It is encouraging that what is currently being done within the Institute is functioning at a top level, so I believe that everything can go back to how it was before.

And some new Thomas Mann could certainly easily write "The Magic Mountain 2", about the miraculous setting in which the (devastated) Montenegrin sanatorium for body and soul is located.

* * *

The only thing worse than a grumpy doctor is a grumpy and rude doctor who doesn't turn his head to look at a patient when they ask him something. At the Health Center, I ran into a grumpy young female doctor, and at the General Hospital, a grumpy and rude specialist.

Of course, the worst thing is to run into an unprofessional doctor, but in this particular case, everything remained at the level of paperwork.

* * *

I went to Komunalno to advertise something. A lady told me to come with her, in the cramped elevator to the fifth floor. She didn't know that I would make her a decade older if the elevator got stuck, that's how claustrophobic I am. It turned out that she worked in the Billing Department. We entered a small room "three by three", where there were seven employees. They quickly finished what I came for. I accepted the kind invitation to make me coffee, we chatted, the radio was playing...
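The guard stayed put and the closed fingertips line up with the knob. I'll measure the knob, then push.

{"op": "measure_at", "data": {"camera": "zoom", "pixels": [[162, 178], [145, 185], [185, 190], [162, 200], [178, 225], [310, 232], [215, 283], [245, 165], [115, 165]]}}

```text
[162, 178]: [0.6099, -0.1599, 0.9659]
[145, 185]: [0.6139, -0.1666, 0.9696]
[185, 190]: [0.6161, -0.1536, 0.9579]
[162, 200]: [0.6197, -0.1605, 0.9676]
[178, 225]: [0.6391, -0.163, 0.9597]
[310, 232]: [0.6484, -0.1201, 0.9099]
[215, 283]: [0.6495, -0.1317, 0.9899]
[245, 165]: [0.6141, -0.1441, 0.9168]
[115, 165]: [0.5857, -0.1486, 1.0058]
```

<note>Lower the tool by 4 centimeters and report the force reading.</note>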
In that room, I dare say, there was more life, joy, and optimism than in all the bar directors' offices that morning.

* * *

When I used to spend the day in my pajamas, I was content, as if I were stealing from life and prolonging it. Now, on my retirement vacation, a day in my pajamas is a cause for concern, as if I were shortening my life by that one day.

* * *

I don't know about you, but as far as I'm concerned, as soon as I wash my car, it starts raining dirty.